# Problems to solve
1) Please copy out the portion of the document extract from "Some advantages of" to "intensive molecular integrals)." without changes.
2) Add the next paragraphs of the document extract.

++++ Document extract

Some advantages of this approach include the ability to easily incorporate PyFock into existing Python workflows, the accessibility and versatility of the Python language, and the ability to take advantage of the numerous scientific and numerical libraries available in the Python ecosystem.
* Yes, the code is written completely in Python (even the computationally intensive molecular integrals).
* Yet, the code is as efficient as PySCF/Psi4 (sometimes even more efficient), because the computationally intensive portions are accelerated via Numba, NumPy, NumExpr, Scipy, Opt_Einsum, Joblib, CuPy, Numba-CUDA, etc.
* The code employs Gaussian-type Orbitals (GTOs) as basis functions.
* The calculation of the electron repulsion integrals (ERI) is accelerated via the density fitting method (along with Schwarz screening), resulting in quadratic scaling with respect to the no. of basis functions (Nbf), similar to that of PySCF.

++++++++
++++ Information provided

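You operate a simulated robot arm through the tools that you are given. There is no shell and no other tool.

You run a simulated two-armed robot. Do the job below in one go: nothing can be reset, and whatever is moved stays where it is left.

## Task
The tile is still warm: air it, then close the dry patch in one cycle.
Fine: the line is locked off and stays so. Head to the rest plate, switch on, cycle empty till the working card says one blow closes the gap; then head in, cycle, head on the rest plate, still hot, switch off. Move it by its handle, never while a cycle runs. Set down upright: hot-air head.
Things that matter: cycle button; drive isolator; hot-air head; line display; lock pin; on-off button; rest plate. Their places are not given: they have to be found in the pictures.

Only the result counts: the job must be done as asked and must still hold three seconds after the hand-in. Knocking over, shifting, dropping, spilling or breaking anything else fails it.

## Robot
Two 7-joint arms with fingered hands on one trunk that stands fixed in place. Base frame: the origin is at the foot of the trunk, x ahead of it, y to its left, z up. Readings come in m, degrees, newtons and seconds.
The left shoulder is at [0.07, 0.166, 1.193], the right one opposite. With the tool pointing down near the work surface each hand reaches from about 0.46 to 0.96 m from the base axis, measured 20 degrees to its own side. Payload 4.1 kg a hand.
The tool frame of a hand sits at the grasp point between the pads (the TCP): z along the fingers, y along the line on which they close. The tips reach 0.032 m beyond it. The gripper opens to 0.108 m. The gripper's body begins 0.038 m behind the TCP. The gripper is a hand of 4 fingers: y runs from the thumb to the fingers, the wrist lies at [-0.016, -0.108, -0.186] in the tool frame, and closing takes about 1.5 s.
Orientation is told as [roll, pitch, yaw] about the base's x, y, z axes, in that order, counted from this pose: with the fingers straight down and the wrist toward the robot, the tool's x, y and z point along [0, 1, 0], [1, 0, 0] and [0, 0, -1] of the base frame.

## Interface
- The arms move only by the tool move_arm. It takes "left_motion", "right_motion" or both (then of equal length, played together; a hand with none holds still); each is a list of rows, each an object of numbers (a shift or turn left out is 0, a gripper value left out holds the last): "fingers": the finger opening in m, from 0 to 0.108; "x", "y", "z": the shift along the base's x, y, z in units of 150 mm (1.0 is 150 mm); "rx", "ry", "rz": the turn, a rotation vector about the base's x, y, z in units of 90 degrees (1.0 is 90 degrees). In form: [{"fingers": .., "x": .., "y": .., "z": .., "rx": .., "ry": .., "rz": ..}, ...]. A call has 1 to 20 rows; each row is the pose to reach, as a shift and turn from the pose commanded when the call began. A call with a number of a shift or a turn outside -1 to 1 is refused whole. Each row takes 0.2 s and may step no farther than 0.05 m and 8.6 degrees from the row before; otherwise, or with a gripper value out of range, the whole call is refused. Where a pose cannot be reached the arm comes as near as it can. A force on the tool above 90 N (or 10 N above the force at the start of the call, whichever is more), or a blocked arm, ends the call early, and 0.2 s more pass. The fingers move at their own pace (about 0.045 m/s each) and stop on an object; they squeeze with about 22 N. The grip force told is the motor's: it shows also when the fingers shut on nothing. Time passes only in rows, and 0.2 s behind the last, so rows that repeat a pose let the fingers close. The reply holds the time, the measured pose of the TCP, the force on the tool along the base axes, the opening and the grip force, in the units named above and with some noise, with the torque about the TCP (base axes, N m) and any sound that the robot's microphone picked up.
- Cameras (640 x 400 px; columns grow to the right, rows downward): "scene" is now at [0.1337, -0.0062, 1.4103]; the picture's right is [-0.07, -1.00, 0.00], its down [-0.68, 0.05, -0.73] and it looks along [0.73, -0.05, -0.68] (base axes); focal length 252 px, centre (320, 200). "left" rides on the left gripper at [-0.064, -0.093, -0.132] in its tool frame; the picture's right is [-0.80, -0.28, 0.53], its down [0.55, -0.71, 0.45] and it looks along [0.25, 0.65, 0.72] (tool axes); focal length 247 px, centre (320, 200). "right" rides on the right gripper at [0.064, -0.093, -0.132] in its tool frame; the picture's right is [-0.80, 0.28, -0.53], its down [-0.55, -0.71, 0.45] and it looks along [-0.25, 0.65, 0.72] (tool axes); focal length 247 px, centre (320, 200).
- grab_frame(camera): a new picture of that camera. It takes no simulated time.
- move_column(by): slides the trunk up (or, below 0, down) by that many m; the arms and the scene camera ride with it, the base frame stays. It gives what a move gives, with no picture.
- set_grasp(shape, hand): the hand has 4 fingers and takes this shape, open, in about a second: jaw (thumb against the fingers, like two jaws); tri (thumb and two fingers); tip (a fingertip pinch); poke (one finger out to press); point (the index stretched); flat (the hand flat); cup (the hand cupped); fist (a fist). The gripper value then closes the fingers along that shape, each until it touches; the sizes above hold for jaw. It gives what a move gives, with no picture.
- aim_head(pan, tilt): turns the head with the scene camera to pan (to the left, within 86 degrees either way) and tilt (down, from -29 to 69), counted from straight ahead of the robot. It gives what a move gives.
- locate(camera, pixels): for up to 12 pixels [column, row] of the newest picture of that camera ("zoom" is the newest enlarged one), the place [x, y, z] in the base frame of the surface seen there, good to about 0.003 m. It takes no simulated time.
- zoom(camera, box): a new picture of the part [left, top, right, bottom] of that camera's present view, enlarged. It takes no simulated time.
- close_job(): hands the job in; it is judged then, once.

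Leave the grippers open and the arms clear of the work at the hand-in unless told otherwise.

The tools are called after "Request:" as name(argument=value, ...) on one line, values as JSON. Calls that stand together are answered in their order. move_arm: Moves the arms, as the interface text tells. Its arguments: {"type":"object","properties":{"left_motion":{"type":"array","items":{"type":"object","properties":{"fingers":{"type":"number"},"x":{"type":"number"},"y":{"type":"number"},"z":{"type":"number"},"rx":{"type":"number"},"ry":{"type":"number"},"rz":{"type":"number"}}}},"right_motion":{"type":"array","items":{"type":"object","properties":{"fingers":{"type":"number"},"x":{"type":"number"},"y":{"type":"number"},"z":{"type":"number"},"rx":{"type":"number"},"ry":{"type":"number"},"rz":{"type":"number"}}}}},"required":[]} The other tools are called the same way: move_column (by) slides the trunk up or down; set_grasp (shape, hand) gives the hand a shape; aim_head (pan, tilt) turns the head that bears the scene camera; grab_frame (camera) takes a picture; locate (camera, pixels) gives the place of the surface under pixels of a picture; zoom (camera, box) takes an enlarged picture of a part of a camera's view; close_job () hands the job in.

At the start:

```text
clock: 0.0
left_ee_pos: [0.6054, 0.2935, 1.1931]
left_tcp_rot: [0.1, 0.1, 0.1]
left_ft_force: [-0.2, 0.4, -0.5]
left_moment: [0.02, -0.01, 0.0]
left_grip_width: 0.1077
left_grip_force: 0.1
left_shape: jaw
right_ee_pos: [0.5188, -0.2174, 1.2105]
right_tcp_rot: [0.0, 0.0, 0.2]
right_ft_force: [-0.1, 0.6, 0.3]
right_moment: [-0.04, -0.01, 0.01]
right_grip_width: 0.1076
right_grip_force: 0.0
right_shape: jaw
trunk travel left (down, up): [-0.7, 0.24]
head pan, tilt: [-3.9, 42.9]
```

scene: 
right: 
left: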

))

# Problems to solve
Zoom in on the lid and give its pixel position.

++++++++

# In response
1)
Some advantages of this approach include the ability to easily incorporate PyFock into existing Python workflows, the accessibility and versatility of the Python language, and the ability to take advantage of the numerous scientific and numerical libraries available in the Python ecosystem.
* Yes, the code is written completely in Python (even the computationally intensive molecular integrals).

2)
* The evaluation of the exchange-correlation term is done in batches/blocks and scales approximately linearly with system size as only a fixed amount of basis functions contribute to a given batch which is mostly the same for all batches. Furthermore, the XC term evaluation can be accelerated via multiple GPUs using the CuPy and Numba libraries. (Preliminary tests indicate that an Nvidia RTX 2070 can do the XC evaluations 2X faster than 4 CPU cores and more than 8X faster on a P100.)
* Almost all the computationally intensive portions are parallelized via Numba's prange or Joblib (multithreading).
* KS matrix diagonalization and DIIS can also be accelerated using GPUs.
### License and Third-Party Code Acknowledgments:
- For ERIs using Rys quadrature (roots 1–5), the code was adapted from [MolecularIntegrals.jl](https://github.com/rpmuller/MolecularIntegrals.jl) (MIT License).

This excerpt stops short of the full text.